— BEGIN DATA PROVIDED —

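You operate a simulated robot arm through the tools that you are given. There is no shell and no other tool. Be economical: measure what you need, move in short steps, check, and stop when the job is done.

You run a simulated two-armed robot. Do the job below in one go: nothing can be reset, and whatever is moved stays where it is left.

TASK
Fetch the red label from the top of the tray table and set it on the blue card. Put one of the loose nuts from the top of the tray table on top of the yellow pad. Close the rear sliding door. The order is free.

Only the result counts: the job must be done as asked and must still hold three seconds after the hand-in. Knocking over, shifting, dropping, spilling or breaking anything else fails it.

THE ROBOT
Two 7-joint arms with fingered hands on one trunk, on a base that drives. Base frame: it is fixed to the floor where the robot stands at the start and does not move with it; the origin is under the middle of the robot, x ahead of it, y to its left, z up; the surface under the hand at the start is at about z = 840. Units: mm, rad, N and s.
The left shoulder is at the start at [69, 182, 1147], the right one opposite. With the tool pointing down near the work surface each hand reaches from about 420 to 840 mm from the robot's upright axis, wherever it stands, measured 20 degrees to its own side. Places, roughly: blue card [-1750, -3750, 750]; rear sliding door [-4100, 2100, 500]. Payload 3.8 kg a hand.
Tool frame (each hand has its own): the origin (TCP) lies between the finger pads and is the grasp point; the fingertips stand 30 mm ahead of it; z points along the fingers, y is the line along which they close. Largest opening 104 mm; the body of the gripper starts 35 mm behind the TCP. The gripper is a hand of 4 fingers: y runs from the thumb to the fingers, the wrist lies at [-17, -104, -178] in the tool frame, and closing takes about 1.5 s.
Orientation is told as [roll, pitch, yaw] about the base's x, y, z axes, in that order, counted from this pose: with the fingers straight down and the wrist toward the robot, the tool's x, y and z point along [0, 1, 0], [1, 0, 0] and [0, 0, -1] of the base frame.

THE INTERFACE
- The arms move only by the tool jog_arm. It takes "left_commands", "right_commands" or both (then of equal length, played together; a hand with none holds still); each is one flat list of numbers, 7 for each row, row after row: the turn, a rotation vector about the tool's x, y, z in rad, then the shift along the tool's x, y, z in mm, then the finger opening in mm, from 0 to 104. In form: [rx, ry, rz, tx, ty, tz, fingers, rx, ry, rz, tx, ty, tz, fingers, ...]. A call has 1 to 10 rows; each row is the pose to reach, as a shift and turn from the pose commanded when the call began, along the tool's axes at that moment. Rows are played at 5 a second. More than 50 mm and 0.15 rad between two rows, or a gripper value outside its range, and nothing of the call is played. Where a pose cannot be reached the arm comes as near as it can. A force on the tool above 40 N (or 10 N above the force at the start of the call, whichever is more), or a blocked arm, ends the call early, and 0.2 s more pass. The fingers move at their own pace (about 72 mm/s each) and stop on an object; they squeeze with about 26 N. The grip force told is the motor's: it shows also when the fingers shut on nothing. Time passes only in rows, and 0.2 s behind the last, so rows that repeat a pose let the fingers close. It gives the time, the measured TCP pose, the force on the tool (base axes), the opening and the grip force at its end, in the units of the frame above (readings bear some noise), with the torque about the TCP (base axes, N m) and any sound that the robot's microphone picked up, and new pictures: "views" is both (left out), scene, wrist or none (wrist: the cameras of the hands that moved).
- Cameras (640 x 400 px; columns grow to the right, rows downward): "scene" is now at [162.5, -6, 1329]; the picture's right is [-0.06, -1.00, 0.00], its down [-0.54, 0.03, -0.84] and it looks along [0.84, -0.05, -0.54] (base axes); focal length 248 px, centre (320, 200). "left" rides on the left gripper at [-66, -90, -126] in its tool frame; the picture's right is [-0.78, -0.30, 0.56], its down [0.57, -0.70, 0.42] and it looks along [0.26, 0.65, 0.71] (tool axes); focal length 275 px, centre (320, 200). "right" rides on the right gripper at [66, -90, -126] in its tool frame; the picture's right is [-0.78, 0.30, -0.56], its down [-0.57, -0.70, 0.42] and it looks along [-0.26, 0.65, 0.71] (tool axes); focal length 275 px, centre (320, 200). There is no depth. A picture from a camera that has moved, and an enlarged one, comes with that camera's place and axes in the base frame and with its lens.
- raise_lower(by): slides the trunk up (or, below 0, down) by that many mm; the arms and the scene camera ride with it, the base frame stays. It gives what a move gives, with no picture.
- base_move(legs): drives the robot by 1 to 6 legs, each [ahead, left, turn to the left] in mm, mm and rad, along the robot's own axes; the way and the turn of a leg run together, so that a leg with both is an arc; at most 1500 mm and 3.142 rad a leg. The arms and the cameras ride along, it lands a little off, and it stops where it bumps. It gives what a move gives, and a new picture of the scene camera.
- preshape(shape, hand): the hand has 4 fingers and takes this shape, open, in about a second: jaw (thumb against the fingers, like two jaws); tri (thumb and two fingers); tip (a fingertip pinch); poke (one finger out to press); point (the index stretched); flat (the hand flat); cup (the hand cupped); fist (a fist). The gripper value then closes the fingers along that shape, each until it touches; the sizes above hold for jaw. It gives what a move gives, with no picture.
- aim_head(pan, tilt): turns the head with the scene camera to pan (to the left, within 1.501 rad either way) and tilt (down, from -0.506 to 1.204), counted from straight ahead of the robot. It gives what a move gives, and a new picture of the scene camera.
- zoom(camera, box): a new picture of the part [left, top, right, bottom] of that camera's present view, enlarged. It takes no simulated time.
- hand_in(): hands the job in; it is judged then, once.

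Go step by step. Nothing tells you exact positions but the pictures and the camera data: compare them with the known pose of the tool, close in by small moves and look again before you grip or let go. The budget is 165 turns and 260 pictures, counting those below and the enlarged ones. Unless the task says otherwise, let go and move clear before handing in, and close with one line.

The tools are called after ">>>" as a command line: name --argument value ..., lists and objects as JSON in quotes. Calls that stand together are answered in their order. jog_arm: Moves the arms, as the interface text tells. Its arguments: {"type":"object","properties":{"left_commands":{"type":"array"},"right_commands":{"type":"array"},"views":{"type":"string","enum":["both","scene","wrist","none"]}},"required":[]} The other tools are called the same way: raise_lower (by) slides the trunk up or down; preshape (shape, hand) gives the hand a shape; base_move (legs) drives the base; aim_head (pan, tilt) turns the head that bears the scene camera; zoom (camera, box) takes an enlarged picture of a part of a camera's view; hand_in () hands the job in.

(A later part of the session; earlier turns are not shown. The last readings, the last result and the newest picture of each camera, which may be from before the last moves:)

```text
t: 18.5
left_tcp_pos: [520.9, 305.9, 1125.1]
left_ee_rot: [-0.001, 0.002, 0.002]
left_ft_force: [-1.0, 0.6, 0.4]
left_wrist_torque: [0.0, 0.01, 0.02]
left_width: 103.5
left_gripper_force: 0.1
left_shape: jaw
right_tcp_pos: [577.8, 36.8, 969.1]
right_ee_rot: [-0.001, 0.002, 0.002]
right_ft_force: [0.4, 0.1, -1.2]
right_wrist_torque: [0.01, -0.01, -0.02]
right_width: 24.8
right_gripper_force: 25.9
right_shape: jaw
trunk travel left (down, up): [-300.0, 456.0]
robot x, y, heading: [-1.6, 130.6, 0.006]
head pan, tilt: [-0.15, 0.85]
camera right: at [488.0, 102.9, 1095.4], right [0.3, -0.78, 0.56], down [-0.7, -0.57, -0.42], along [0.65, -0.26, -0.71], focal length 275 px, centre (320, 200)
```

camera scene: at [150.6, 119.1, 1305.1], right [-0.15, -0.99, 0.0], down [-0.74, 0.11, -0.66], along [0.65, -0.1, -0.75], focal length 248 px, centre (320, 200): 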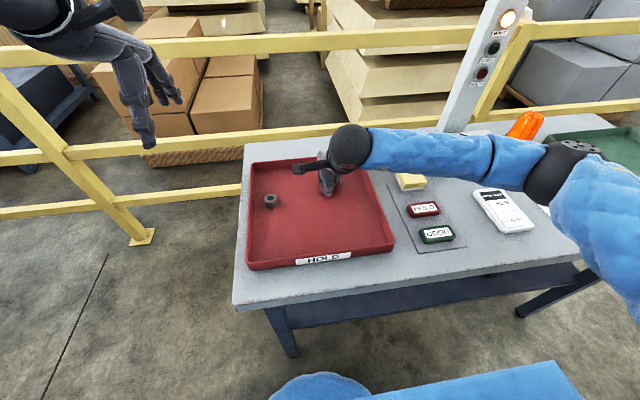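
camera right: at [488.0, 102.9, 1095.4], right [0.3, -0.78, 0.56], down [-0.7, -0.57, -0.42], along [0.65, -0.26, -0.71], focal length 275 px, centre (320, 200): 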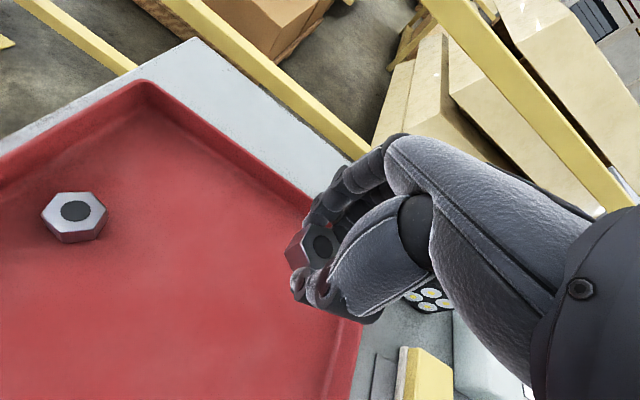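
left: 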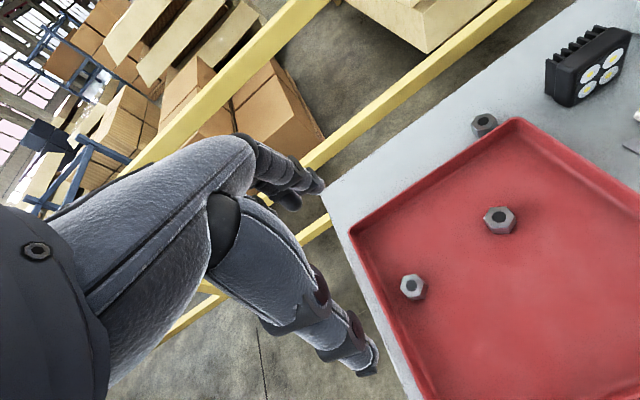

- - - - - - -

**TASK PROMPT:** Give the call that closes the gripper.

— END DATA PROVIDED —

From the listing, tally every line with the word "counted" in it and give only the tally.

**EXERCISE RESULT:** 2